### Your instructions:
Write what comes next in the text provided.

### Text provided:
Whistle(blow) While You Work: New Jersey Supreme Court Rules That “Watchdog” Employees Are Protected Under CEPA
On July 15, 2015, the New Jersey Supreme Court settled the debate over whether employees who are responsible for monitoring and reporting employer compliance may seek whistleblower protection under New Jersey’s Conscientious Employee Protection Act, N.J.S.A. § 34:19-1 et seq. (“CEPA”), and if so, under what circumstances. Ultimately, the court in Lippman v. Ethicon held that CEPA protects such “watchdog employees.”
Plaintiff Joel Lippman was employed by Ethicon. His position involved determining whether medical products were too dangerous for distribution, and if so, whether a recall was required. In 2006, Ethicon discharged Lippman for a sexual relationship with a subordinate. Lippman sued, claiming that in fact he was fired in retaliation for blowing the whistle on Ethicon’s distribution of seven products he viewed as dangerous or defective.
The trial court dismissed the matter on summary judgment, concluding that Lippman failed to distinguish his job duties from whistleblowing activities, and therefore could not prove he was fired for whistleblowing. The trial court relied on Massarano v. New Jersey Transit, in which the Appellate Division held that a security operations manager who alerted the company to confidentiality issues could not sue under CEPA because she “was merely doing her job as the security operations manager by reporting her findings and her opinion.”
In Lippman, however, the Appellate Division overturned the trial court’s decision and expressed its disagreement with the Massarano holding. The court reasoned that watchdog employees are “the most vulnerable to retaliation because they are uniquely positioned to know where the problem areas are and to speak out when corporate profits are put ahead of consumer safety.” The appellate court did, however, place an enhanced burden of proof on Lippman, requiring that he prove as part of his prima facie case that he had exhausted all internal means of compliance or refused to participate in the conduct at issue prior to filing a CEPA claim.

### Provided material:
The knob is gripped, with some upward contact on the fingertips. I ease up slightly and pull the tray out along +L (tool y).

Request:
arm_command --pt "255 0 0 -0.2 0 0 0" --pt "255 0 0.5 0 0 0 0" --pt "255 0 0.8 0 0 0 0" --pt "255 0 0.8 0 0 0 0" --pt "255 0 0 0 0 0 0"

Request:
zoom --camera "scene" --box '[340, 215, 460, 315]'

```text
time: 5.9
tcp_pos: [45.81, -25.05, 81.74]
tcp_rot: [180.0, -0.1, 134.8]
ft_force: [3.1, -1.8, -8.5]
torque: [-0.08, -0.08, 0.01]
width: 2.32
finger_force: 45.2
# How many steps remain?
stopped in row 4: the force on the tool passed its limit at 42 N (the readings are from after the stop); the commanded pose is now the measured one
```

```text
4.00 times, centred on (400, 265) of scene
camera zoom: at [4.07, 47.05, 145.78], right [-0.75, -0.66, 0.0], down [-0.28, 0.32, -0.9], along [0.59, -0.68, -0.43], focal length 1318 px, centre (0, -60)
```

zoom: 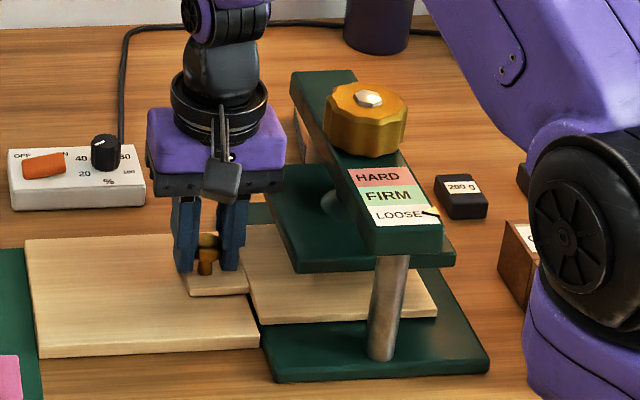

### Result of the task:
Both parties appealed this decision. Ethicon challenged the appellate court’s holding, while Lippman challenged the enhanced burden of proof for watchdog employees. The New Jersey Supreme Court affirmed the Appellate Division’s holding, but modified it to remove the enhanced burden of proof that had been applied to Lippman as a watchdog employee. The court held that CEPA does not limit its definition of “employees” to those with certain job duties, and therefore applies to all employees equally. Additionally, the court held that an enhanced burden of proof for watchdog employees is “nowhere found in the statutory language” and cannot be applied to them absent legislative amendment.
This decision poses significant challenges for employers, particularly those in industries that typically employ workers to monitor compliance, such as the pharmaceutical industry. Such individuals are employed for the very purpose of bringing concerns or potential issues to the attention of the company, and as such may engage in activity that is protected under CEPA simply by performing their jobs. To succeed on a claim, however, such individuals would still have to prove that they suffered an adverse employment action (such as termination or demotion), and that the adverse action occurred because of the protected activity.